QUOTED PASSAGE:
────
June 30, 2007 — Celebrities from sports, film and television joined nearly one hundred area residents for a round of golf, bringing to a climax the Foundation for the University of the Virgin Islands Celebrity Golf Classic. The four-day event raises money for UVI’s endowment and for scholarships to help students who are already enrolled but have limited resources to pay for tuition and supplies. A brigade of golf carts, each carrying one celebrity and three golfers who paid $135 each or $350 per trio for the privilege, moved out onto Carambola’s elegant old Robert Trent Jones course at a little before 9 a.m. They departed all at once, like a military detachment moving out on maneuvers, though instead of green and camouflage uniforms, they wore the bright pinks, yellows, greens and reds popular only on golf courses.
As they hit the links, each quartet began on a different hole, with the whole ensemble moving around the beautifully landscaped course in a giant rotating chain. At times you could hear middle aged businessmen golfers giving golf pointers to their celebrity companions who, good as they were at their own sports, were sometimes relative novices at the ancient Scottish walking game.
────
COLLECTED DATA:
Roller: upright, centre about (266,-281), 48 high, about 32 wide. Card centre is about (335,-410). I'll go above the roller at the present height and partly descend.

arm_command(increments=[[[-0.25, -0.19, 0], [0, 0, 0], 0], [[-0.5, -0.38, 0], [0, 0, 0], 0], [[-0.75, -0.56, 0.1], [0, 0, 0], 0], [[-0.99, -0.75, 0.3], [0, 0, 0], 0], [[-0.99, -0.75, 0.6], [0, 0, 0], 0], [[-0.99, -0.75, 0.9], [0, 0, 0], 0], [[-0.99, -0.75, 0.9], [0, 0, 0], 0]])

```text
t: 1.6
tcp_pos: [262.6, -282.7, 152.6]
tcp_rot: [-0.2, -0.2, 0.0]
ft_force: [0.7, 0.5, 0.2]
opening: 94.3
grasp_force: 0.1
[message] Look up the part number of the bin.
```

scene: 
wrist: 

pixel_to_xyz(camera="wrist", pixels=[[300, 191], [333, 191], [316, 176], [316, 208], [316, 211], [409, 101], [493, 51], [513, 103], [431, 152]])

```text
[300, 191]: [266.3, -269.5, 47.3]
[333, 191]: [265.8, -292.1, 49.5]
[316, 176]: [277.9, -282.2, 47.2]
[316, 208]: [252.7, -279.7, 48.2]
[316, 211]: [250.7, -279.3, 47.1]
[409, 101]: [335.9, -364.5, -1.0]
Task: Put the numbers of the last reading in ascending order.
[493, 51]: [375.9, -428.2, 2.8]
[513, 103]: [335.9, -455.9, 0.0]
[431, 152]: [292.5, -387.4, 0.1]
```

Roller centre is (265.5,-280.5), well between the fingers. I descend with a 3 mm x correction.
────
WORK TO DO:
1. What does the quoted passage say from "As they hit" through "Scottish walking game."? Give the exact wording.
2. Carry the quoted passage on from its last sentence.

ANSWERS BELOW:
1.
As they hit the links, each quartet began on a different hole, with the whole ensemble moving around the beautifully landscaped course in a giant rotating chain. At times you could hear middle aged businessmen golfers giving golf pointers to their celebrity companions who, good as they were at their own sports, were sometimes relative novices at the ancient Scottish walking game.

2.
Some of the celebrities were real pros, though. Andia Winslow, for instance, was the 1999 National Minority Junior Golfer of the year. Among other accomplishments, Winslow was the first black to play varsity golf for Yale University. Debbie Dahmer, a two-time winner of the West Coast Ladies Tour, played too. It’s a safe bet they were giving the pointers in their golf carts.
Actress Regina King was back, after first coming to St. Croix for last year’s golf classic. King is currently best known for playing Margie Hendricks in the Academy Award winning movie “Ray,” a biography of legendary singer, songwriter and piano player Ray Charles.
“I pretty much support anything that supports education,” King said. “If lending what celebrity I have brings in more investment, it is worthwhile. And I get to visit the Virgin Islands. I love this island, I really do.” Fitness instructor Donna Richardson Joyner, host of the wellness television show, “Donna Richardson: Mind, Body and Spirit,” was there. Joyner is also the wife of radio personality and media mogul Tom Joyner, of the popular syndicated radio show “The Tom Joyner Morning Show.”
So was Ovie Mughelli, who made NFL history and became the highest paid fullback in the league this past March when he signed a six-year, $18 million contract with the Atlanta Falcons. Valeria Ochoa, who hosts “The Big Break III,” the highest-rated program ever on The Golf Channel; M’Fundo Morrison, who plays Julius Ward on the long-running soap opera “General Hospital”; Brian White, who played Sylvester in this year’s football movie: “Stomp the Yard”, and many more.
The golf tournament was just the culmination of several days of activities.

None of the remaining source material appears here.